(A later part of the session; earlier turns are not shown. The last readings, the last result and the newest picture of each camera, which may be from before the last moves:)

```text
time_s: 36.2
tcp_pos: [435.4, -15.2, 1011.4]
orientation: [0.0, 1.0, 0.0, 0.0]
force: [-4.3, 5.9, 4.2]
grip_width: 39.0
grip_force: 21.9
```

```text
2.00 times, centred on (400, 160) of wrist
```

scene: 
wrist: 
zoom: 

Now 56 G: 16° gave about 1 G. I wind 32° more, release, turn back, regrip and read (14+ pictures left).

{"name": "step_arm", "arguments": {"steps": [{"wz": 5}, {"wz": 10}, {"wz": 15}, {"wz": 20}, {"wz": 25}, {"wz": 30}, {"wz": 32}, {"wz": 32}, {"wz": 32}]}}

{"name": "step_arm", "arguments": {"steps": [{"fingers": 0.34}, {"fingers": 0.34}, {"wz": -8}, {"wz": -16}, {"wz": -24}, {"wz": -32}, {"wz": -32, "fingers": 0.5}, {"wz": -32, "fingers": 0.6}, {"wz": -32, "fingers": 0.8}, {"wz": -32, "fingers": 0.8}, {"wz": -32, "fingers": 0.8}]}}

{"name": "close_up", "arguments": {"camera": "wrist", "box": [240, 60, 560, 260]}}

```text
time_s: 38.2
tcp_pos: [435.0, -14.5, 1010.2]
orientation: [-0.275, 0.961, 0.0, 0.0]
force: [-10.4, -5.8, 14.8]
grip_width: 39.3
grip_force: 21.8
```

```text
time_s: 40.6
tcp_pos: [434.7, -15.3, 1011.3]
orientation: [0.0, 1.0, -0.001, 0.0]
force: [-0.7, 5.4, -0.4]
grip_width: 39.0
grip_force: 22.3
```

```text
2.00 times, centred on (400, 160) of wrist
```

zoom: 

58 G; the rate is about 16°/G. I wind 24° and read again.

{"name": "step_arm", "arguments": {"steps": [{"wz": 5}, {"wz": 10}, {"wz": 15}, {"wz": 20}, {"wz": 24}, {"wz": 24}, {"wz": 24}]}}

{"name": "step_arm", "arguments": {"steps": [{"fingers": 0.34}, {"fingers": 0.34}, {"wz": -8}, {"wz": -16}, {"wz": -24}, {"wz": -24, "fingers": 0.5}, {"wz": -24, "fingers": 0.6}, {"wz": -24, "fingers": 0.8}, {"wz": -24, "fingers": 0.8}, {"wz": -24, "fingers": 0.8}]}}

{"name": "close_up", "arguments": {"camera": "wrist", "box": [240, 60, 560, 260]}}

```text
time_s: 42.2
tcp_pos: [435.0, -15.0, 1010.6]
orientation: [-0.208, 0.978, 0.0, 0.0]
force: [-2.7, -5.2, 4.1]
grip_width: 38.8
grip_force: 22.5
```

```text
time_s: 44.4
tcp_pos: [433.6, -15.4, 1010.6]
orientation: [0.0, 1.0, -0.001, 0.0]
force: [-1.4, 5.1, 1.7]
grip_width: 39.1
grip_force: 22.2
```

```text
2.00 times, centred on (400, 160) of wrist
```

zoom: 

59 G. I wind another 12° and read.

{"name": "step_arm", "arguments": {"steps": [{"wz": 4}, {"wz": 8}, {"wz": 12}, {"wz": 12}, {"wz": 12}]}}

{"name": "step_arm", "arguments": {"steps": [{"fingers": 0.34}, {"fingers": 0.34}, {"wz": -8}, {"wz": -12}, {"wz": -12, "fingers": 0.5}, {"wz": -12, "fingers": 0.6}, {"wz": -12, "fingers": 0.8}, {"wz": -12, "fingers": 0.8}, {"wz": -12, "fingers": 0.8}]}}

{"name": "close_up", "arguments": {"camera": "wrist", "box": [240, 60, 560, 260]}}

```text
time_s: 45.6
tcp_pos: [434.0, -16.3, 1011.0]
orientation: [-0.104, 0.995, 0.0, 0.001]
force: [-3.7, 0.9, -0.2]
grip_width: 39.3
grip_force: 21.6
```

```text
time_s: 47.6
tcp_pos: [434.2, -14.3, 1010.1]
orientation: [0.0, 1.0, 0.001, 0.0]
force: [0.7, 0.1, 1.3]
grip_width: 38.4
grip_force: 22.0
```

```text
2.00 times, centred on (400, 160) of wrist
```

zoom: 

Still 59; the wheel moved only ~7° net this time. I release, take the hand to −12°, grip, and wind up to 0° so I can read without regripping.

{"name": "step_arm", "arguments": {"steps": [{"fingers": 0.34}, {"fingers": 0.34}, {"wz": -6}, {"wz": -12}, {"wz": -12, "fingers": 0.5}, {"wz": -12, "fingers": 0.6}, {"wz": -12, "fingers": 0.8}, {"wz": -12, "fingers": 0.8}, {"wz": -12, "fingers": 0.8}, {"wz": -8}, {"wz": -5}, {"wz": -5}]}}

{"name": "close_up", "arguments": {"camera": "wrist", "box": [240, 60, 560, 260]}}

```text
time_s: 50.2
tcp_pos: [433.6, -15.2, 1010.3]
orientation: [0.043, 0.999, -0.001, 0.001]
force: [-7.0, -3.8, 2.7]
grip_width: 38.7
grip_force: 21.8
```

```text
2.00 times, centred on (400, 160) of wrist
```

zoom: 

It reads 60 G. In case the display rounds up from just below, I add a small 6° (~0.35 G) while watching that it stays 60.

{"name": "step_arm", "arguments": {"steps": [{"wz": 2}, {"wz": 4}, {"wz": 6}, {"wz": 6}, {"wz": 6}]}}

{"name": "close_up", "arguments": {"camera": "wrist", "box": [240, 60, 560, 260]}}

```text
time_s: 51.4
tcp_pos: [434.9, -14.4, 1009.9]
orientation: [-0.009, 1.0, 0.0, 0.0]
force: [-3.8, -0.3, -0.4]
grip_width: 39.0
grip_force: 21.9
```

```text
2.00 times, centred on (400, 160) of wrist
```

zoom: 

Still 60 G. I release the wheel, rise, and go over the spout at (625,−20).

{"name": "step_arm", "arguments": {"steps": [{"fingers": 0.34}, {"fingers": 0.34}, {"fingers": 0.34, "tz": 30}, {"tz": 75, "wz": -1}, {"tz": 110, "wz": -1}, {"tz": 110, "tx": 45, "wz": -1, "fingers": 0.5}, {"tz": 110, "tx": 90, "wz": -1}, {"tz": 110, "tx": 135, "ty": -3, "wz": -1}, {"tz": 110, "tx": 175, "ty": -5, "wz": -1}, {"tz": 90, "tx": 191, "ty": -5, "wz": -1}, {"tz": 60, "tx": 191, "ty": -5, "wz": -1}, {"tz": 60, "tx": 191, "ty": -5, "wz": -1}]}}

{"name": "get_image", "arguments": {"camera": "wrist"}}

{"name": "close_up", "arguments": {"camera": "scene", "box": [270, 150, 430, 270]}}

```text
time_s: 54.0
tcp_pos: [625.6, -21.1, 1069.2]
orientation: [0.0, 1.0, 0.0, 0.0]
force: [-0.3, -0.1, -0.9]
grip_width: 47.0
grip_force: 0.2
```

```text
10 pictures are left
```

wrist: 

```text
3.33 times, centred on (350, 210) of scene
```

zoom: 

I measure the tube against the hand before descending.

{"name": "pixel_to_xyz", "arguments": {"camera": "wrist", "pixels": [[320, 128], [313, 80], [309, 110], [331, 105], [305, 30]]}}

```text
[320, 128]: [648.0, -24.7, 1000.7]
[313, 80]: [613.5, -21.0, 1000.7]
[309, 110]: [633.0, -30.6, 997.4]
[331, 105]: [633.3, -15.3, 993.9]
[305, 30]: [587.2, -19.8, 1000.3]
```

* What this task involves *
Reproduce each line verbatim.

* Output for this exercise *
(A later part of the session; earlier turns are not shown. The last readings, the last result and the newest picture of each camera, which may be from before the last moves:)

```text
time_s: 36.2
tcp_pos: [435.4, -15.2, 1011.4]
orientation: [0.0, 1.0, 0.0, 0.0]
force: [-4.3, 5.9, 4.2]
grip_width: 39.0
grip_force: 21.9
```

```text
2.00 times, centred on (400, 160) of wrist
```

scene: 
wrist: 
zoom: 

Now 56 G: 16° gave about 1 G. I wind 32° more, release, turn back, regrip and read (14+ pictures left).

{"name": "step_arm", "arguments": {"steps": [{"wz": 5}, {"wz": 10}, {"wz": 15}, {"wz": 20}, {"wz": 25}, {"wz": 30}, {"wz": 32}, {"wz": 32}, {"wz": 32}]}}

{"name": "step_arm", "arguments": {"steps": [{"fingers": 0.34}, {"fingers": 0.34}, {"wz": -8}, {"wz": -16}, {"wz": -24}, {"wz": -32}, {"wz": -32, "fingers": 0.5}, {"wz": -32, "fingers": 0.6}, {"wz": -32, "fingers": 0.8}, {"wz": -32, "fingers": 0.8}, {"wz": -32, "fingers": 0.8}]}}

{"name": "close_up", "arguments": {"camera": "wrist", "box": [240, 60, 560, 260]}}

```text
time_s: 38.2
tcp_pos: [435.0, -14.5, 1010.2]
orientation: [-0.275, 0.961, 0.0, 0.0]
force: [-10.4, -5.8, 14.8]
grip_width: 39.3
grip_force: 21.8
```

```text
time_s: 40.6
tcp_pos: [434.7, -15.3, 1011.3]
orientation: [0.0, 1.0, -0.001, 0.0]
force: [-0.7, 5.4, -0.4]
grip_width: 39.0
grip_force: 22.3
```

```text
2.00 times, centred on (400, 160) of wrist
```

zoom: 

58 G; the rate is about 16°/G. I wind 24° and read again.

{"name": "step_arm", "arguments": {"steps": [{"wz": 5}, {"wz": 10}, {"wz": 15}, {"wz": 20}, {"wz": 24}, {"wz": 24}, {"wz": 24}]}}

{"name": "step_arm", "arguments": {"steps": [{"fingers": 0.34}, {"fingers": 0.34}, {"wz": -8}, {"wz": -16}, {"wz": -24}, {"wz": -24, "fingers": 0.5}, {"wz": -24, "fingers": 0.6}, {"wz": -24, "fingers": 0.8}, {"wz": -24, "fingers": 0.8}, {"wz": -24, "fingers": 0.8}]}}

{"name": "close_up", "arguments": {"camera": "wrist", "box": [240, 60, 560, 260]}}

```text
time_s: 42.2
tcp_pos: [435.0, -15.0, 1010.6]
orientation: [-0.208, 0.978, 0.0, 0.0]
force: [-2.7, -5.2, 4.1]
grip_width: 38.8
grip_force: 22.5
```

```text
time_s: 44.4
tcp_pos: [433.6, -15.4, 1010.6]
orientation: [0.0, 1.0, -0.001, 0.0]
force: [-1.4, 5.1, 1.7]
grip_width: 39.1
grip_force: 22.2
```

```text
2.00 times, centred on (400, 160) of wrist
```

zoom: 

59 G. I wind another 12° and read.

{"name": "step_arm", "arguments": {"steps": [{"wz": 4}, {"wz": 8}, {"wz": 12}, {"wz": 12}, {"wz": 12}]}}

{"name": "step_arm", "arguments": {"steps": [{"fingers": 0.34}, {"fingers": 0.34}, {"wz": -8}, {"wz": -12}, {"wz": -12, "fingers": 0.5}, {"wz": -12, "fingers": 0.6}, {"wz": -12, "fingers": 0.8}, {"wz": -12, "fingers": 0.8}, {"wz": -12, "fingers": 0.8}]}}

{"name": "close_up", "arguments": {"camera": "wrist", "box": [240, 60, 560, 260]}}

```text
time_s: 45.6
tcp_pos: [434.0, -16.3, 1011.0]
orientation: [-0.104, 0.995, 0.0, 0.001]
force: [-3.7, 0.9, -0.2]
grip_width: 39.3
grip_force: 21.6
```

```text
time_s: 47.6
tcp_pos: [434.2, -14.3, 1010.1]
orientation: [0.0, 1.0, 0.001, 0.0]
force: [0.7, 0.1, 1.3]
grip_width: 38.4
grip_force: 22.0
```

```text
2.00 times, centred on (400, 160) of wrist
```

zoom: 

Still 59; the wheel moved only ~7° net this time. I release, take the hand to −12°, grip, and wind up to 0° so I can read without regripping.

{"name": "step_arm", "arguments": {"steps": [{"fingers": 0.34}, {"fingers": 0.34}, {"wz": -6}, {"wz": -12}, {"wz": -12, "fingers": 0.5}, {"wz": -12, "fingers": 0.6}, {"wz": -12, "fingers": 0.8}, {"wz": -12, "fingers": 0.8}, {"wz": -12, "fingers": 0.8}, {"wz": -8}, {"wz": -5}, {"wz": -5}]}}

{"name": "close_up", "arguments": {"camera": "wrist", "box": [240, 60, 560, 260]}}

```text
time_s: 50.2
tcp_pos: [433.6, -15.2, 1010.3]
orientation: [0.043, 0.999, -0.001, 0.001]
force: [-7.0, -3.8, 2.7]
grip_width: 38.7
grip_force: 21.8
```

```text
2.00 times, centred on (400, 160) of wrist
```

zoom: 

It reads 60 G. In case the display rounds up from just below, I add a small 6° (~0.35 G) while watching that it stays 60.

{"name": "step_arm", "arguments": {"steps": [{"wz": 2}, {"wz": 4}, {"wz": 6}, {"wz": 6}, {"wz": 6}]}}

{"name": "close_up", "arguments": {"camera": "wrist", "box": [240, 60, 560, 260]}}

```text
time_s: 51.4
tcp_pos: [434.9, -14.4, 1009.9]
orientation: [-0.009, 1.0, 0.0, 0.0]
force: [-3.8, -0.3, -0.4]
grip_width: 39.0
grip_force: 21.9
```

```text
2.00 times, centred on (400, 160) of wrist
```

zoom: 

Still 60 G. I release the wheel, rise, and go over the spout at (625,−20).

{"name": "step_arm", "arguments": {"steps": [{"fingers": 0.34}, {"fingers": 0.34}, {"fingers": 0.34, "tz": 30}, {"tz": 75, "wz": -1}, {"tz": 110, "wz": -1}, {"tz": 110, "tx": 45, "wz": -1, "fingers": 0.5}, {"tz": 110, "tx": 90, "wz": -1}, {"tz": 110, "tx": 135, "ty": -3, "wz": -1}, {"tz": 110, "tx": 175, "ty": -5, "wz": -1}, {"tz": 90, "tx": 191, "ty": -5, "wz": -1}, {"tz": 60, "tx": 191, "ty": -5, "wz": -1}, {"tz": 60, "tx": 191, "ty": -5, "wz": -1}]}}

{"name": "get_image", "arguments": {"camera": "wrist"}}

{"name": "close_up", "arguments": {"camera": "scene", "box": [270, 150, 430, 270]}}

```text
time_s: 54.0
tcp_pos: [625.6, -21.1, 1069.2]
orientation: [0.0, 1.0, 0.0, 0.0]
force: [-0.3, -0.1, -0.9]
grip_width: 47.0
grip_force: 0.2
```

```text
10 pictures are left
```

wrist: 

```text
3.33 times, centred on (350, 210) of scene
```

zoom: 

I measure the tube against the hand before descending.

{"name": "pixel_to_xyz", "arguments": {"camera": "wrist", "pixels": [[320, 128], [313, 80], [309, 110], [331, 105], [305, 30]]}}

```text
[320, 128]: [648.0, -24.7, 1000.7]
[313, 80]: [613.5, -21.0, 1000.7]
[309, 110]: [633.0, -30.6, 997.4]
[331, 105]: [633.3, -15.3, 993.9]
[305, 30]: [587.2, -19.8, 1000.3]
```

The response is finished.